Surely, now is the time to take action.
A new organisation ASH (Action on Sausages and Health) should be set up to push for a number of measures to be taken urgently. Firstly, there should be a vigorous campaign to point out the dangers of eating sausages.
It should as soon as is practicably possible (running down of freezer stocks etc) be illegal for anyone below the age of 18 to eat sausages. It will be an offence to sell sausages to anyone below this age. Hotlines will be set up so anyone seeing a butcher sneaking a chipolata to a minor can be reported to the authorities. Councils will be given government grants to employ sausage wardens to ensure the law is being complied with.
Sausages should be subject to a tax of 85 per cent. ASH believes the best way do discourage sausage-eaters is to hit them in the pocket.
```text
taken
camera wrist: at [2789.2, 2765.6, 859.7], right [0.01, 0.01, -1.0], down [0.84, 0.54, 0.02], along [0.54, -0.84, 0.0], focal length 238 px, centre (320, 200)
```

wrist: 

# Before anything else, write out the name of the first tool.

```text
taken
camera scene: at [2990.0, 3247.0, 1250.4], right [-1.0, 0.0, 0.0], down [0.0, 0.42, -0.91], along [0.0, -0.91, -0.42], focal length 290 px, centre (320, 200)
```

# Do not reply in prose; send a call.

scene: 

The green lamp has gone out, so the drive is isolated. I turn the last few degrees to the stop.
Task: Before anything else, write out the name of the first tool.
Of course many people are unaware of the health risks associated with sausage eating. ASH therefore proposes signs taking up a minimum of 35 per cent of the packaging with wordings in association with the European Union Commission for Public Health. Suggested wordings include: ‘Sausages Kill’; ‘Sausage-eating harms you and those around you’; ‘Sausage-eaters die younger’
In time, it is envisaged that pictures of the results of sausage-eating should be shown – cancerous bowels in particular – and sausages should not be on public display but kept under counter. Butchers will of course claim that their livelihoods will be threatened, but the health of the nation is at stake.
These measures might seem draconian, but ultimately, what we are looking for is a society where sausage-eating is a socially unacceptable as smoking, and in time outlawed altogether.